There is of course a difference now, many differences. At least they are supposed to be differences, particularly that the armed force is in the hands of a state calling itself socialist and progressive and scientific, no less pridefully than the 19th-century capitalisms boasted by their Christian ideology and their devotion to the human dimension of political life as announced by the American Bill of Rights and the French Revolution. But the real difference now is the incomparably deeper and more widespread conviction that man’s fate is not ‘realistically’ that of the regimented slave. It may be that despite everything, and totally unannounced and unheralded, a healthy scepticism toward the powerful has at last become second nature to the great mass of people almost everywhere. It may be that history, now, is on the side of those who hopelessly hope and cling to their native ground to claim it for their language and ideals.

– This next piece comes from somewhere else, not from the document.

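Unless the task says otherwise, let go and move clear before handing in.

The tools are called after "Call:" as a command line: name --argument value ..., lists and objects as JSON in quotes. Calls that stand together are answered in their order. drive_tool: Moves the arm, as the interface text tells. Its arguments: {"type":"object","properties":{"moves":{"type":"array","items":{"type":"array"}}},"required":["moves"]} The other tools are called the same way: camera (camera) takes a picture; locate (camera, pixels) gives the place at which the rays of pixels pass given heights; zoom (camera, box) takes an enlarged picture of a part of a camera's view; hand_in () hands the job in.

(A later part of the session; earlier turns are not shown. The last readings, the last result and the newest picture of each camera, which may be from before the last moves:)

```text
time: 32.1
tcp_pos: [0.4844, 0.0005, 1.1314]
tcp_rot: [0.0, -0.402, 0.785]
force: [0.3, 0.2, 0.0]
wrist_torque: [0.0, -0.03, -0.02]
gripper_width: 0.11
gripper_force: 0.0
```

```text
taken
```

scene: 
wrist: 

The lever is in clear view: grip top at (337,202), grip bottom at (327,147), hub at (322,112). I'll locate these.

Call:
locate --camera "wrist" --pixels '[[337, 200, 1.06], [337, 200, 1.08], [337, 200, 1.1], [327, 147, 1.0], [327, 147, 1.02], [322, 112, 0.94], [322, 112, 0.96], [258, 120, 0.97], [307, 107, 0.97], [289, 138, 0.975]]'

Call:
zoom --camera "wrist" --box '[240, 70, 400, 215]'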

The oddest request I ever heard in Czechoslovakia – or anywhere else – was to do what I could to help writers publish their works – but not in French, German or English, the normal desire of sequestered writers cut off from the outside. No, these Czech writers were desperate to see their works in Czech! Somehow this speaks of something far more profound than ‘dissidence’ or any political quantification. There is something like love in it, and in this sense it is a prophetic yearning and demand.